» **TASK REQUIREMENTS**
The exercise asks you to copy every line below in which "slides" appears.

» **DATASET EXCERPT**

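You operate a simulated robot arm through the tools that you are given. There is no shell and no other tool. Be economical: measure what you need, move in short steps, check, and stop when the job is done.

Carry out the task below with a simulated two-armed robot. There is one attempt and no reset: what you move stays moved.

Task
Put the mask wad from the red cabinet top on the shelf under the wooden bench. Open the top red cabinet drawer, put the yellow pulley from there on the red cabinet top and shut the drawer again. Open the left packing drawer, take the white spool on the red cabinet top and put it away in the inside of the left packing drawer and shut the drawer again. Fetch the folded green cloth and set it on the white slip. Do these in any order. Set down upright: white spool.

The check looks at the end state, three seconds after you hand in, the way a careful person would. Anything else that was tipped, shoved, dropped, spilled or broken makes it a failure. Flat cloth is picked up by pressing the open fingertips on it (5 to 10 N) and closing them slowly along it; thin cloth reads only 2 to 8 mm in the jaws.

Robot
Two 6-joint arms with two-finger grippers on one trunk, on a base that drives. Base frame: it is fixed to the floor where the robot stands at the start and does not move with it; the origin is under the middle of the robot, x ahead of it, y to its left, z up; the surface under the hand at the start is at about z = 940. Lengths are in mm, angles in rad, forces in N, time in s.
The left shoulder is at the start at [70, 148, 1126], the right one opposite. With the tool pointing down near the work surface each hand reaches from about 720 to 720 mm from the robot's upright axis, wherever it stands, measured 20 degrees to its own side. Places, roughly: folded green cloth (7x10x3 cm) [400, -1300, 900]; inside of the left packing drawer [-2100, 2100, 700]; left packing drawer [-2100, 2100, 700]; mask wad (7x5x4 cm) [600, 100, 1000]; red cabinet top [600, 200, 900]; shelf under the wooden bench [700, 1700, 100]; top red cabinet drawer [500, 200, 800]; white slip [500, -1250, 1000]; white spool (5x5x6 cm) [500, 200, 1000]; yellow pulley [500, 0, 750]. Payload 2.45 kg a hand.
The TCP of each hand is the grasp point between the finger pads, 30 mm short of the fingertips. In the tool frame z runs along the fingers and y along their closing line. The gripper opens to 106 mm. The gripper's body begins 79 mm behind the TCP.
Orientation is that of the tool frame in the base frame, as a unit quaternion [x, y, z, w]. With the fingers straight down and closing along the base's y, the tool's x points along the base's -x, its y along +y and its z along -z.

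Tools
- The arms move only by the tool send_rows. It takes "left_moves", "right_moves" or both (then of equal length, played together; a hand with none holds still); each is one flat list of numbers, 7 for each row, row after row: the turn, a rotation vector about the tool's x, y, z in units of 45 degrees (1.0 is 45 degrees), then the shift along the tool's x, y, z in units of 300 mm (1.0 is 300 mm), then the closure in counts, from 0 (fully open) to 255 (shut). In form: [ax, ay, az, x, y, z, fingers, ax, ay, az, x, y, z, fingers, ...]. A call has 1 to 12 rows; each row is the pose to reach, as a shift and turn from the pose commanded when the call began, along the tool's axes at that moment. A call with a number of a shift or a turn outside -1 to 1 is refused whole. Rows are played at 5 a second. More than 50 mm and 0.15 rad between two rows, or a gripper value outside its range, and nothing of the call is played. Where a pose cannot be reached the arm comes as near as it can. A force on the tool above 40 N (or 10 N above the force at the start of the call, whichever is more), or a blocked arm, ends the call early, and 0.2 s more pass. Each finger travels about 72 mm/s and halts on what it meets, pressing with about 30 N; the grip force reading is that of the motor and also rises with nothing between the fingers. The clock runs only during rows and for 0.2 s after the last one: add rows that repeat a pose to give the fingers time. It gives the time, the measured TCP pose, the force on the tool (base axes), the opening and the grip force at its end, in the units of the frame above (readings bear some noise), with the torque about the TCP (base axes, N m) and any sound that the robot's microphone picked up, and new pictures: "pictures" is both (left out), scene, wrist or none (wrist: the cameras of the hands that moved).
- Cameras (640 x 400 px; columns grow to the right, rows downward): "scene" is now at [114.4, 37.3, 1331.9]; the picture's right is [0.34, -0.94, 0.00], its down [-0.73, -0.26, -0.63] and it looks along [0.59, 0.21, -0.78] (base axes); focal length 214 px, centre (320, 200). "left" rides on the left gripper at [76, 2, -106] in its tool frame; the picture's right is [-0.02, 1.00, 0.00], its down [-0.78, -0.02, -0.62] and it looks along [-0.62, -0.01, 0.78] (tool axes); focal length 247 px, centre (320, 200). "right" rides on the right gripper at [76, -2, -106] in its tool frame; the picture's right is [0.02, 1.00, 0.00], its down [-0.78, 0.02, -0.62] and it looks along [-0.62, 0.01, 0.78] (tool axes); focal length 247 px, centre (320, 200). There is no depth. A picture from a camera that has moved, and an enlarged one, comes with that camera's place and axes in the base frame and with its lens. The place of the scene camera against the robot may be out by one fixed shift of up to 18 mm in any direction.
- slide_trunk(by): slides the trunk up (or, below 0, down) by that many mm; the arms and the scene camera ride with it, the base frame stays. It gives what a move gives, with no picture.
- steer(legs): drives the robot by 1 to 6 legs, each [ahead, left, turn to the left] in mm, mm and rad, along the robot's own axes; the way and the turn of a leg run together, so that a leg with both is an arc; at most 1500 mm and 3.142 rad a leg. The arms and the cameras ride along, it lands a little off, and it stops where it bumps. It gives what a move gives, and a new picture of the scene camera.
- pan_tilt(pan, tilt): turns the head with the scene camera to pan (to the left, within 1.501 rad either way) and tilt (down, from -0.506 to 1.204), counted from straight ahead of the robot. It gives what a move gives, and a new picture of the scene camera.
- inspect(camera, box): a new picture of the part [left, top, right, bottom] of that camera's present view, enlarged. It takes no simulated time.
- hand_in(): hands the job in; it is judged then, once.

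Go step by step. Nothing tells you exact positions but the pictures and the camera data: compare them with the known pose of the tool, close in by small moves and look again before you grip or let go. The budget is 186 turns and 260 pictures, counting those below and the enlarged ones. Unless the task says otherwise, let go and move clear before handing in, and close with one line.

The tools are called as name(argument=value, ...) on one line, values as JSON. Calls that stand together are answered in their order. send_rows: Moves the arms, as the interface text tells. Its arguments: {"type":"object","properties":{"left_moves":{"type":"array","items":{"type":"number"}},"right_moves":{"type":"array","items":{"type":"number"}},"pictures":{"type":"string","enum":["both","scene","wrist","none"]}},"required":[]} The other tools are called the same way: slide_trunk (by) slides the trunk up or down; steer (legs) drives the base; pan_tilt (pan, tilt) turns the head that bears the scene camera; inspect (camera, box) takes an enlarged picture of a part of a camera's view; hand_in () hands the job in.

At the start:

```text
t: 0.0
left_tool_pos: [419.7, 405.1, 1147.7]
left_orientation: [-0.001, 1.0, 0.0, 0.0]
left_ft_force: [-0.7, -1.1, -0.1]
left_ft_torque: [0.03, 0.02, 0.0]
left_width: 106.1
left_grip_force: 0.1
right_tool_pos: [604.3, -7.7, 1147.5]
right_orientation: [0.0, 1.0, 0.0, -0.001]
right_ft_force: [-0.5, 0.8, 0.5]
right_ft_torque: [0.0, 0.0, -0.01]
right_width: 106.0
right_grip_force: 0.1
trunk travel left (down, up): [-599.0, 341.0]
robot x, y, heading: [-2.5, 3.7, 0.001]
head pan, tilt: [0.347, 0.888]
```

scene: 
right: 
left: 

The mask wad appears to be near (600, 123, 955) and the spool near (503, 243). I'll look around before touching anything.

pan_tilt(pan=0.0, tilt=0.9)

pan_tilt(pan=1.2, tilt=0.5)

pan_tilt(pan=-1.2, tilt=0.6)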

» **EXPECTED ANSWER**
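- slide_trunk(by): slides the trunk up (or, below 0, down) by that many mm; the arms and the scene camera ride with it, the base frame stays. It gives what a move gives, with no picture.
The tools are called as name(argument=value, ...) on one line, values as JSON. Calls that stand together are answered in their order. send_rows: Moves the arms, as the interface text tells. Its arguments: {"type":"object","properties":{"left_moves":{"type":"array","items":{"type":"number"}},"right_moves":{"type":"array","items":{"type":"number"}},"pictures":{"type":"string","enum":["both","scene","wrist","none"]}},"required":[]} The other tools are called the same way: slide_trunk (by) slides the trunk up or down; steer (legs) drives the base; pan_tilt (pan, tilt) turns the head that bears the scene camera; inspect (camera, box) takes an enlarged picture of a part of a camera's view; hand_in () hands the job in.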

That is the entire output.